BRIEF: How does the excerpt go on? Write the next part.

— begin MATERIAL —

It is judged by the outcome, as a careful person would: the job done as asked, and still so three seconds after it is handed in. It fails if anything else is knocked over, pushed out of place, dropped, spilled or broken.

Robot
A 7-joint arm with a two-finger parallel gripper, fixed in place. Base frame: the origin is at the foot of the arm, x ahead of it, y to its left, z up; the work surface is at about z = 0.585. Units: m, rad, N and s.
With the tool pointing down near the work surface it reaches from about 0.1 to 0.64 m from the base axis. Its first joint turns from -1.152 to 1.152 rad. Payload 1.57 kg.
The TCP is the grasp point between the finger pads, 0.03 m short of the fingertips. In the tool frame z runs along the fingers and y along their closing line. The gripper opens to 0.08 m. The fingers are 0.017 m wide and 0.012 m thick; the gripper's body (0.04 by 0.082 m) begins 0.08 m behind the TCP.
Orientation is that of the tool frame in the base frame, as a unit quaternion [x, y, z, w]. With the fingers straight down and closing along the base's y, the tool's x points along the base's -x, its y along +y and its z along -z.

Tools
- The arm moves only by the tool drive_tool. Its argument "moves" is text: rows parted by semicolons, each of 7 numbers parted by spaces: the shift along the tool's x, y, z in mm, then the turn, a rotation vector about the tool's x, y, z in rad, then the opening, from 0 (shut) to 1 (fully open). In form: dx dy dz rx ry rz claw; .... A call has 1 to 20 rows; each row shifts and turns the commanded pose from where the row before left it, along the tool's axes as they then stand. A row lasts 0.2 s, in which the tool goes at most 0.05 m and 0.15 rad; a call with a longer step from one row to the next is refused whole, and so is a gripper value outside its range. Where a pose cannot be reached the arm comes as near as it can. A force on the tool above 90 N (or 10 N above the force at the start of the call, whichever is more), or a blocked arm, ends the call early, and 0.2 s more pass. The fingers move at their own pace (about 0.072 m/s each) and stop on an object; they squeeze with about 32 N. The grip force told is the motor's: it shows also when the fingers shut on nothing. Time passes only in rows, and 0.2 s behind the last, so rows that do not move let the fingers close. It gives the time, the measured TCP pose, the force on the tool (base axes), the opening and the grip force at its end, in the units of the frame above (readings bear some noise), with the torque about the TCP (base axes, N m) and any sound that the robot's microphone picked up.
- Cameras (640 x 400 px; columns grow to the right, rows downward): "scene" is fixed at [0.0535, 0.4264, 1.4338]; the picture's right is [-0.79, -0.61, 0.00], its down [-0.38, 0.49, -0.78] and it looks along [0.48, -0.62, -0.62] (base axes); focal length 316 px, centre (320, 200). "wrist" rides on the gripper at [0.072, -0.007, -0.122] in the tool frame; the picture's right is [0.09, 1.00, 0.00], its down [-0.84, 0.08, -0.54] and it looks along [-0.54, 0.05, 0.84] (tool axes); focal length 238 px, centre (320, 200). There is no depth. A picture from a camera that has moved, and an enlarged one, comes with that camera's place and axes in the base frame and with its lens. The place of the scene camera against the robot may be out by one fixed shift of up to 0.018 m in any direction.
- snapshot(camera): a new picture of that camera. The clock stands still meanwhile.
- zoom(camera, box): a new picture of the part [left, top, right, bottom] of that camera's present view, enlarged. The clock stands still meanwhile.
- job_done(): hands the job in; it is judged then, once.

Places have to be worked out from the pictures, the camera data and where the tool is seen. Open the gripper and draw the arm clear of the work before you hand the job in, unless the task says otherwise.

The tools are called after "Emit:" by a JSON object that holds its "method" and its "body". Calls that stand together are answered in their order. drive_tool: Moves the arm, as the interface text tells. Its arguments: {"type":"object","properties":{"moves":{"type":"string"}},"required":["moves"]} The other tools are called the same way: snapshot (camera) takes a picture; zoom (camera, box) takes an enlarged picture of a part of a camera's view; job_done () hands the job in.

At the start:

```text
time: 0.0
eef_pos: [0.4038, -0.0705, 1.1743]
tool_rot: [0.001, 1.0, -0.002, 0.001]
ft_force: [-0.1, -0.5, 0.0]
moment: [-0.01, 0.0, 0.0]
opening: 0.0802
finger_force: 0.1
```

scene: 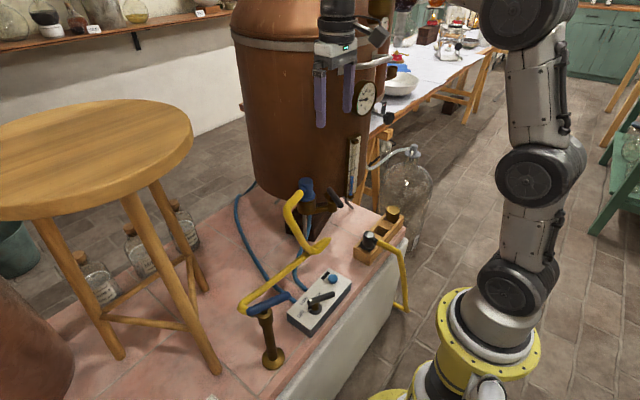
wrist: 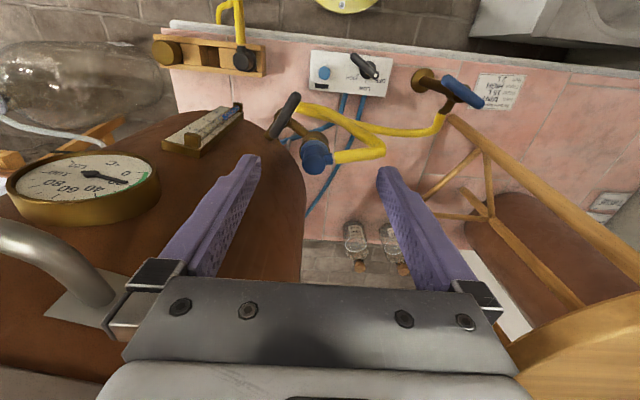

— end MATERIAL —
— begin EXCERPT —

Dec 9 2013 12:00pm

A Read of the Dark Tower: Constant Reader Tackles The Dark Tower, The Little Red King, Chapter 7

Stephen King The Dark Tower

“There they stood, ranged along the hillsides, met
To view the last of me, a living frame
For one more picture! In a sheet of flame
I saw them and I knew them all.”

Robert Browning, “Childe Roland to the Dark Tower Came”

Welcome to A Read of the Dark Tower series. Join me each week as I, Constant Reader, tackle the magnum opus of Stephen King’s career for the first time. If you want to discuss in general terms or talk about these or preceding sections, join me by commenting here.

Last week, Roland and Eddie had left John Collum on Turtleback Lane and were, literally, making a flying leap at the magical door between worlds, trying to get back to the New York where Susannah and Jake were last seen.

— end EXCERPT —

ANSWER FOR THIS EXERCISE:
The Dark Tower, Part One: The Little Red King—Dan-Tete; Chapter 7: Reunion, Section 1

We start out with the human leader of the low-man posse, Flaherty, having a temper tantrum outside the door leading to Fedic. Unlike Jake and Susannah, he doesn’t have the secret password, so he’s raining down gunshots and fists on the door to no avail. The taheen Lamla is unfailingly polite, but he recognizes madness when he sees it, and he winces at Flaherty’s outburst. Flaherty sees it and turns his rage on Lamla, who thinks: “I’m dead. After a life of service to the King, one unguarded expression in the presence of a man who needs a scapegoat, and I’m dead.”

Then there’s a “gasp” of air around them, and the low men and vampires bolt at the sudden appearance of “two newcomers, men with raindrops still fresh and dark on their jeans and boots and shirts.”

Flaherty doesn’t quite know what to make of Eddie, but he recognizes the gun, and he knows the other one must be Roland of Gilead.

Roland asks who is in charge and eventually Flaherty steps forward and, just in case Roland didn’t plan to kill him quickly, throws out a few insults about good old Mom and John Farson. He hoped to distract Roland with a little trash talk and get the draw on him, but he’s badly outmatched and two quick shots take him down.

Then the killing begins, with Roland and Eddie working as an efficient team. Soon, everyone but Lamla is dead. He figures he has nothing to lose, and so he asks, “Will you grant me parole, gunslinger, if I promise ye peace?”

Uh, that would be a no. And the taheen who started the section thinking he’d be Flaherty’s scapegoat ended his days with a final, “Be damned to you, then, chary-ka.”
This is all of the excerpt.